Gordon "Red" Berenson is one of the legendary names in hockey history, both in the college and professional ranks. Nicknamed for his red hair which he's carried through his career, Berenson has left a mark on the game of hockey at nearly every turn.

Berenson, a native of Regina, Saskatchewan, was one of the most successful collegiate hockey players in NCAA history as a 3-year varsity letterwinner and former captain for the University of Michigan. Berenson was an All-American in both 1961 and 1962, and his 43 goals in 1962 still stands as a University of Michigan record.

Almost immediately after his final NCAA game (literally the next night after), Berenson became to first player to jump immediately from collegiate to professional hockey, eventually playing in 9 games for the Montreal Canadians of the NHL.

Even though he tallied an impressive 261 goals and 397 assists in 987 NHL games over his career, Berenson is probably best known for having scored six goals in a single NHL game against the Philadelphia Flyers while playing for the St. Louis Blues in 1968. That's only one goal short of the all-time NHL record for goals scored in a game. He also holds sole possession of the NHL record of most goals scored in a single period (4).

Berenson also scored at least 20 goals in seven different seasons in the NHL, playing for Montreal, St. Louis, the Detroit Red Wings, and the New York Rangers. After retiring following the 1977-78 season, Berenson moved on to coaching and served as an assistant with the Buffalo Sabres of the NHL under legendary coach Scotty Bowman, before accepting the position of head coach at his alma mater of Michigan, a member of the Central Collegiate Hockey Association, in 1984.

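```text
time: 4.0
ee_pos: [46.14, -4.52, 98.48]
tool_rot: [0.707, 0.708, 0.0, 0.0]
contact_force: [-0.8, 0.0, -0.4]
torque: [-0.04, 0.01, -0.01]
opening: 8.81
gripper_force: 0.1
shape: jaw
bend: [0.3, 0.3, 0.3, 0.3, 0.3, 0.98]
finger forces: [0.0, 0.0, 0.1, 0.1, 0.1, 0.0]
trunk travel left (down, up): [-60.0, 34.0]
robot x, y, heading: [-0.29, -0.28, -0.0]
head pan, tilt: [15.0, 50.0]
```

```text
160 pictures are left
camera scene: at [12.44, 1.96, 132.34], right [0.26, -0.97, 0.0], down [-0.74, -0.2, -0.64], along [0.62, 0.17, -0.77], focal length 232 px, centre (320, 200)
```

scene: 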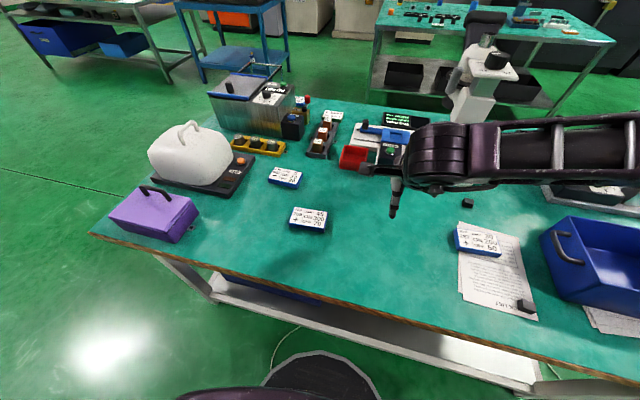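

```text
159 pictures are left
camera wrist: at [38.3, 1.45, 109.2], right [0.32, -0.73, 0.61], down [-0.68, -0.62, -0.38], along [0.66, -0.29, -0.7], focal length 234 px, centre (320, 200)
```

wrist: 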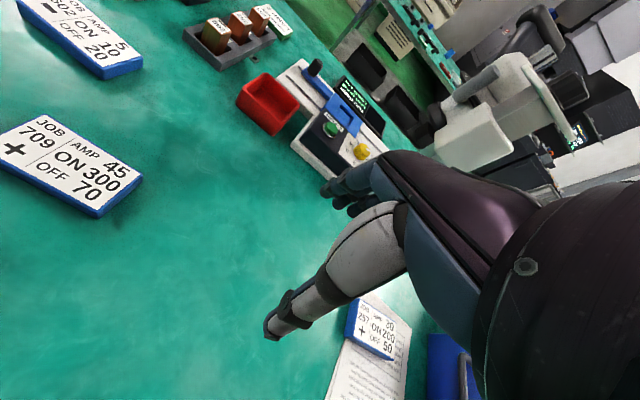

At the helm of Michigan, Berenson had accumulated a record of 448 wins, 220 losses, and 45 ties with a winning percentage of .660 heading into the 2001-2002 season, and is a big reason for the Wolverines' return to the ranks of CCHA and collegiate hockey powerhouses.

Berenson is a member of the University of Michigan Athletic Hall of Honor, the Michigan Sports Hall of Fame, and the Saskatchewan Sports Hall of Fame. He was also voted to the NCAA All-Time Collegiate Hockey Team in 1996-1997.